How to monitor a complete directory tree for changes in Linux?

Udo G picture Udo G · Jan 2, 2012 · Viewed 57k times · Source

How can I monitor a whole directory tree for changes in Linux (ext3 file system)?

Currently the directory contains about half a million files in about 3,000 subdirectories, organized in three directory levels.

Those are mostly small files (< 1kb, some few up to 100 kb). It's a sort of queue and I need to know when files are being created, deleted or their content modified within 5-10 seconds of that happening.

I know there is inotify and sorts, but AFAIK they only monitor a single directory, which means I would need 3,000 inotify handles in my case - more than the usual 1024 handles allowed for a single process. Or am I wrong?

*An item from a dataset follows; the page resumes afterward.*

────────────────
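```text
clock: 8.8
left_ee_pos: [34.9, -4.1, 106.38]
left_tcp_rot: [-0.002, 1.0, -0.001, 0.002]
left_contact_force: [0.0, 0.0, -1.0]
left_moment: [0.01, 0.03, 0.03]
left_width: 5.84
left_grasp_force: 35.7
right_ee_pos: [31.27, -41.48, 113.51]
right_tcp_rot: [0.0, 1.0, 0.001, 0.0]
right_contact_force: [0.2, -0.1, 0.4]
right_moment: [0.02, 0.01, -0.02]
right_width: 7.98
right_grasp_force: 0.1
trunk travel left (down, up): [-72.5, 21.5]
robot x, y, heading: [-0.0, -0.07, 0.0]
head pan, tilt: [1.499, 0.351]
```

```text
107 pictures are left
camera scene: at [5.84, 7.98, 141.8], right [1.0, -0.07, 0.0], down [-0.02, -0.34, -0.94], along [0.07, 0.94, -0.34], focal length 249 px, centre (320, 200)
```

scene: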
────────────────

In case the Linux system can't tell me what I need: perhaps there is a FUSE project that simulates a file system (replicating all file accesses on a real file system) and separately logs all modifications (couldn't fine one)?

Answer

Jason Miesionczek picture Jason Miesionczek · Nov 1, 2013

I've done something similar using the inotifywait tool:

#!/bin/bash
while true; do

inotifywait -e modify,create,delete -r /path/to/your/dir && \
<some command to execute when a file event is recorded>

done

This will setup recursive directory watches on the entire tree and allow you to execute a command when something changes. If you just want to view the changes, you can add the -m flag to put it into monitor mode.